━━━━━ DATA SECTION

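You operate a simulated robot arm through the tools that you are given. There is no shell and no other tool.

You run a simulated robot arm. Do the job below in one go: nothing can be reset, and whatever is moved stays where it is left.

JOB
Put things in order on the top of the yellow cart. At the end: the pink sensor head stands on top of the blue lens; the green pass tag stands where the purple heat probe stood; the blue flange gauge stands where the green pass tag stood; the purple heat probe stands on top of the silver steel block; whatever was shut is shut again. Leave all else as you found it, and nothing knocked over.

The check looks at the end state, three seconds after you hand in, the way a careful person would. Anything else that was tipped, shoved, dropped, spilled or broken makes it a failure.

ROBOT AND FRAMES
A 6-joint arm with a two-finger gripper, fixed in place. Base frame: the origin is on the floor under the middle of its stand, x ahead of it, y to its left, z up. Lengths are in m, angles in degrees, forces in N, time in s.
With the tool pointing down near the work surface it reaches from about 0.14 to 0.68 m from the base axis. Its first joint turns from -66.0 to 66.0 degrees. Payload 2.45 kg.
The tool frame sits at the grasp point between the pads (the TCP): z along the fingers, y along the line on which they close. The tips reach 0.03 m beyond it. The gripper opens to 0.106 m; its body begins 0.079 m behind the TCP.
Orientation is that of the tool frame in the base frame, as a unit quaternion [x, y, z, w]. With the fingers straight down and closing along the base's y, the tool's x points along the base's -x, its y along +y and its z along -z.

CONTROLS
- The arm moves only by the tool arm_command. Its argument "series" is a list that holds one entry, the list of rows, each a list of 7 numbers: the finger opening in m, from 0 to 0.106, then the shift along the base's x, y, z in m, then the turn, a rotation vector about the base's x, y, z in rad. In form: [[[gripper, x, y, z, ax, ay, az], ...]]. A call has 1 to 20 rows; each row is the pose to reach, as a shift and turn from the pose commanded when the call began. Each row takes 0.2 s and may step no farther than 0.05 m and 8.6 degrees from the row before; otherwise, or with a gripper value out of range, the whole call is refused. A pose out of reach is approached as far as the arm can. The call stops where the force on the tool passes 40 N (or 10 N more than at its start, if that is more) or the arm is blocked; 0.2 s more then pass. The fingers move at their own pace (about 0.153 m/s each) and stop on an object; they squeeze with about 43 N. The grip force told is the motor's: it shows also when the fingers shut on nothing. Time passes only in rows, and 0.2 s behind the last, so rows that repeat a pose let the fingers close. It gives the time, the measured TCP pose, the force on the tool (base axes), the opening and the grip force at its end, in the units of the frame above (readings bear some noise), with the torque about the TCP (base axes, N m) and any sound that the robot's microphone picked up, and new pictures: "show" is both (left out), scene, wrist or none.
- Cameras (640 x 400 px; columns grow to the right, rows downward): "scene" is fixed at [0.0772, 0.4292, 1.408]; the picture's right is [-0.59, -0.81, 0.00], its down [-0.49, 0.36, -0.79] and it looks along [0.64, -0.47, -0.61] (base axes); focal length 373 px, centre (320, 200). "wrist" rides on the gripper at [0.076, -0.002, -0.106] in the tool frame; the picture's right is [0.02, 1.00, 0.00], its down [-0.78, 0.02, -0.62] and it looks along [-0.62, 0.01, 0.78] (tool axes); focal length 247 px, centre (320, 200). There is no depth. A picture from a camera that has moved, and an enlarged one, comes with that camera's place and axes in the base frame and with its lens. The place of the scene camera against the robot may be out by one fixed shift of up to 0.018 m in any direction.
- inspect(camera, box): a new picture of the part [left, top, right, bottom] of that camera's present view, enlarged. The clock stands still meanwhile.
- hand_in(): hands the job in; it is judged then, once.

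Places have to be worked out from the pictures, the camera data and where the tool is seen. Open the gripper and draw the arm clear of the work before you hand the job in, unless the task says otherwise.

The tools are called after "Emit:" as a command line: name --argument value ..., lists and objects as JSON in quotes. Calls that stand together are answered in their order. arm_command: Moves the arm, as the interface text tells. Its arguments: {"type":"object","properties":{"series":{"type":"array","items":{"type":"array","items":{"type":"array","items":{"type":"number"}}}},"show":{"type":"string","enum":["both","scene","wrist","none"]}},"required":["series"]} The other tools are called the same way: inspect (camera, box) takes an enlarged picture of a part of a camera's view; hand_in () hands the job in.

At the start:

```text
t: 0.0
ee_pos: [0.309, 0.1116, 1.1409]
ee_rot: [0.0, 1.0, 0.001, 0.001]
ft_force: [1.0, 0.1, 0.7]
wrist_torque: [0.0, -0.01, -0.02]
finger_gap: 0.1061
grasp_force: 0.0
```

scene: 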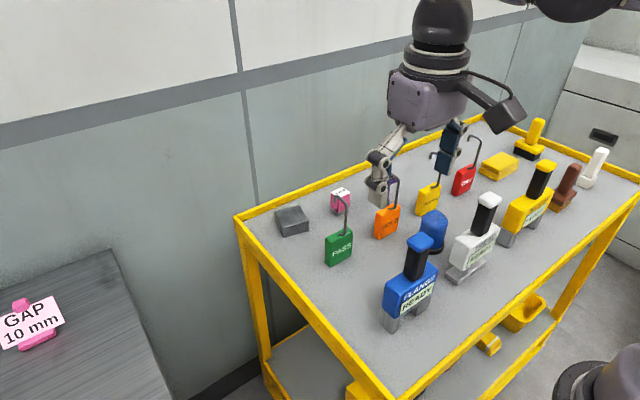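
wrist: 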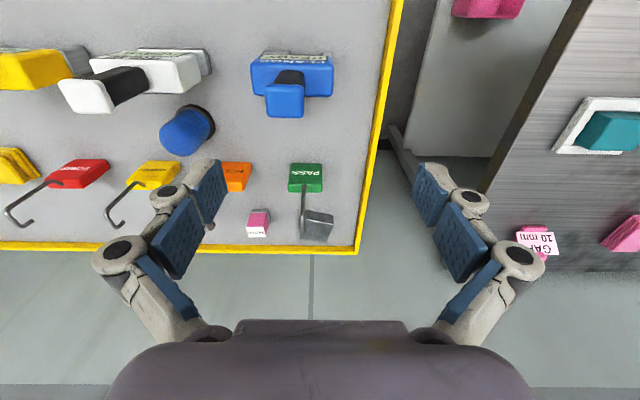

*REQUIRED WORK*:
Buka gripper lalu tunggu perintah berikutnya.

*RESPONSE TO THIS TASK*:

━━━━━━━━━━

*REQUIRED WORK*:
Show all lines above holding "whatever".

*RESPONSE TO THIS TASK*:
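You run a simulated robot arm. Do the job below in one go: nothing can be reset, and whatever is moved stays where it is left.
Put things in order on the top of the yellow cart. At the end: the pink sensor head stands on top of the blue lens; the green pass tag stands where the purple heat probe stood; the blue flange gauge stands where the green pass tag stood; the purple heat probe stands on top of the silver steel block; whatever was shut is shut again. Leave all else as you found it, and nothing knocked over.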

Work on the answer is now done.